One day, a hungry middle aged dinosaur called Duncan, was walking around in search of food. He was munching a tree here, and a leaf there, when suddenly he came across something he had never seen before: there in the middle of a clearing, surrounded by resin scented pine trees, was a flower. Around the base were tender, young green leaves with beautiful red veins, and a flower of such beauty it would have delighted the dinosaur queen herself. It had delicate pink leaves inlaid with semi circular disks of intense rosy purple, and at its centre was a shining yellow bud which glowed intensely with a golden light. It was as if the sun were growing out of the ground. It looked so delicious that all Duncan could think was how tasty it would be.

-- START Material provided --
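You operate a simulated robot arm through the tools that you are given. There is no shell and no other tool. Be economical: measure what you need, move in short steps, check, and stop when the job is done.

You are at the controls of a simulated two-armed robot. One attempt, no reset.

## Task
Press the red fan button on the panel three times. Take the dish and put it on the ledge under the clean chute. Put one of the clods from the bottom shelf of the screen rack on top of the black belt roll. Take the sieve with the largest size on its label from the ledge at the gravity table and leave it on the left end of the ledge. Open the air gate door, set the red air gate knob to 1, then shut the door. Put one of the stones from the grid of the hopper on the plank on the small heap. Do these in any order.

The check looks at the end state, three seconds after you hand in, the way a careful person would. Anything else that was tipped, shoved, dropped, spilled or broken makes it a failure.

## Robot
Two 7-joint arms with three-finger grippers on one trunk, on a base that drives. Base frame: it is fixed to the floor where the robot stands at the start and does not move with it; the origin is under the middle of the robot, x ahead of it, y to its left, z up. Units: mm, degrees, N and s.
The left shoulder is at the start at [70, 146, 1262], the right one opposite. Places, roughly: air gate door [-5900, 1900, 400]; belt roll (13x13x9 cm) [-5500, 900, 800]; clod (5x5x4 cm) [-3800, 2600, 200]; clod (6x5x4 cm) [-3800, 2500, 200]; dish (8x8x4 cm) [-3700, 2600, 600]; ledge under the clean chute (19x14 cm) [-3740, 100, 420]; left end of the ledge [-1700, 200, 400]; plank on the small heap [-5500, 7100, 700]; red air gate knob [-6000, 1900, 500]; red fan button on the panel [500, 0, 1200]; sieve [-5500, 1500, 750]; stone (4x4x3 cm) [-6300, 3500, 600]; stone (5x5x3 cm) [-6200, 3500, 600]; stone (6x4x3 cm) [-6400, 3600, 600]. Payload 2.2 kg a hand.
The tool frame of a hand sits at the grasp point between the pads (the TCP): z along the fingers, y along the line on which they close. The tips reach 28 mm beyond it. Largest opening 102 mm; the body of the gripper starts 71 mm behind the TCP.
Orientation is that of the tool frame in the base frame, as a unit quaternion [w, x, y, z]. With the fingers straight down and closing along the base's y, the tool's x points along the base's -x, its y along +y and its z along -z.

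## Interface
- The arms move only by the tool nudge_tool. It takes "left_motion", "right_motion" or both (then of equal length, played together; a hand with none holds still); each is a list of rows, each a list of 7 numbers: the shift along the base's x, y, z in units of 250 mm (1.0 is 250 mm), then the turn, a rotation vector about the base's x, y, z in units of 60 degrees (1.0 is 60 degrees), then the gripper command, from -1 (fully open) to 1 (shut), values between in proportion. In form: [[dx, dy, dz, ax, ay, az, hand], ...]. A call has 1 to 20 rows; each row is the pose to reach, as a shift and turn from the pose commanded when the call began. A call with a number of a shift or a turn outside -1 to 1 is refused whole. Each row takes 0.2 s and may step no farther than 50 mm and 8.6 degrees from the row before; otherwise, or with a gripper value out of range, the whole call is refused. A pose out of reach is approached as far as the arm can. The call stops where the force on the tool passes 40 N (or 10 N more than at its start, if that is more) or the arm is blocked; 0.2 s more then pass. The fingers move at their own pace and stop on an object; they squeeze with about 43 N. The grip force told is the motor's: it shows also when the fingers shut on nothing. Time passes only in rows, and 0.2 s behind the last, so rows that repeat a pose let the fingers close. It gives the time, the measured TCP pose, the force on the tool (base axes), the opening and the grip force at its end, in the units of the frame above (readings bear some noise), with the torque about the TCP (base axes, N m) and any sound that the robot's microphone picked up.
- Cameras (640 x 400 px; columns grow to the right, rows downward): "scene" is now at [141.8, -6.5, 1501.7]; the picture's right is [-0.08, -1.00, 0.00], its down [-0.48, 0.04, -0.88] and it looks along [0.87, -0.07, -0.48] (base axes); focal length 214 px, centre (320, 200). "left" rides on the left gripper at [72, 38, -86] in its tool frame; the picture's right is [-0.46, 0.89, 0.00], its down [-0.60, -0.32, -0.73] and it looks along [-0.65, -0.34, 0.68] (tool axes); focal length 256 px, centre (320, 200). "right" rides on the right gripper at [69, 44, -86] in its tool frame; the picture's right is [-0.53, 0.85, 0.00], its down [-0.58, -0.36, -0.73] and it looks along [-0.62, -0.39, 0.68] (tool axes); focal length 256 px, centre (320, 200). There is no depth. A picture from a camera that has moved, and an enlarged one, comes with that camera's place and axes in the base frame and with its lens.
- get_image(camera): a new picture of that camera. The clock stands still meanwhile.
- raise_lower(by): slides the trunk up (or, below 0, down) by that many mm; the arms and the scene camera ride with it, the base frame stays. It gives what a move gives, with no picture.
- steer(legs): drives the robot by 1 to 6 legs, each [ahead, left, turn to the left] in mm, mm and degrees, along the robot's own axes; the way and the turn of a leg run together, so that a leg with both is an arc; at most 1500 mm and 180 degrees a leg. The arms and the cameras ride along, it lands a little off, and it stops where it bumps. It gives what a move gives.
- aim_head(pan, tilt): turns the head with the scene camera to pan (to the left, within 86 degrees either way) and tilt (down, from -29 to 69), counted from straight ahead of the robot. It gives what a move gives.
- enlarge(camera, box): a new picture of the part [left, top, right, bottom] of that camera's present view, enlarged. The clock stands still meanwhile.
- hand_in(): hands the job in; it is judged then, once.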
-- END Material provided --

Now Duncan’s grandmother, who knew everything there was to know about edible flowers, had always told him to be careful when eating wild plants. “You never know what they might do to you” she would say. And then she would quote her favourite rhyme
“If you’re not careful what you eat
You could fall right off your seat.
Splutter, cough and mutter,
Send your heart into a flutter.
It will make you feel uneasy,
and you’ll end up feeling queasy.
If it looks too good to eat
then be particularly discreet,
For the chances are it will
make you feel very ill.
You could sneeze,
you may wheeze,
or be so sleepy you just freeze.
And if you fall into a doze,
There is nobody who knows,
If you’ll wake up from your sleep
So very deep, deep, deep”.
Duncan was generally a very sensible dinosaur, but when he was hungry all sense went out the window. And right now his stomach was rumbling, as if he hadn’t eaten for minutes. He leant down to sniff the flower and an intense sweet aroma filled his nose. It was all too much for the giant dinosaur. He took a bite of the green leaves, which tasted slightly bitter, like spinach; he nibbled at the pink leaves of the flower and discovered they were like the most exquisite rose. Finally he touched his tongue to the yellow centre and his mouth filled with sweet, honey-like nectar. And then, unable to resist further, he opened his mouth and gobbled the whole thing in one, savouring the mix of flavours in his mouth. It was the most wonderfully delicious thing he had ever eaten.
He smiled a huge dinosaur smile, grinning from ear to ear, licked his lips in happiness, and then, as if he hadn’t slept for a very long time, he opened his mouth and let out a huge yawn. It was a hot day after all, the sun was beating down, and Duncan thought “time for a little nap”. Suddenly he was feeling ever so sleepy, and it was all he could do not to just lie down right there next to the hole where the flower had been. His legs were feeling heavy, his eyelids were drooping, and he made his way to his favourite siesta spot. He found a comfy place next to the sea, with the cooling breeze blowing over him. He lay down, closed his eyes, and fell asleep.
And as Duncan slept, the sun began to beat harder and harder, and he slept deeper and deeper. And then the wind began to blow. And it blew and it blew. But Duncan just kept on sleeping, and sleeping, and sleeping.
And then the wind changed. A cold breeze from far far away turned the wind into an icy, chilly blast. But Duncan just kept on sleeping…and the wind kept on blowing and blowing. Despite the howling of the wind as it rattled through the valley, he still didn’t wake from his slumber. The wind and the ice, and the chill in the air froze his body and his bones so he couldn’t move. For you see, Duncan was in dreamland, the effect of the flower he had eaten, and there was nothing that could wake him up. And as Duncan slept, his little dinosaur heart began to beat slower, and slower, and slower, while the wind kept on blowing, and blowing, and blowing. And Duncan sunk into an interminable sleep.
And over the years, as the wind blew, Duncan’s skin turned to stone, hard as rock. And the dinosaur became a mountain.
But Duncan’s heart never completely stopped beating, and if you ever find yourself standing on a mountainside, and hear the beating of a heart, you’ll know that Duncan is still sleeping. But be careful, for it’s said that one day, if the wind stops blowing, and the sun shines long enough, Duncan will awake. And maybe, just maybe, dinosaurs will once again roam the land.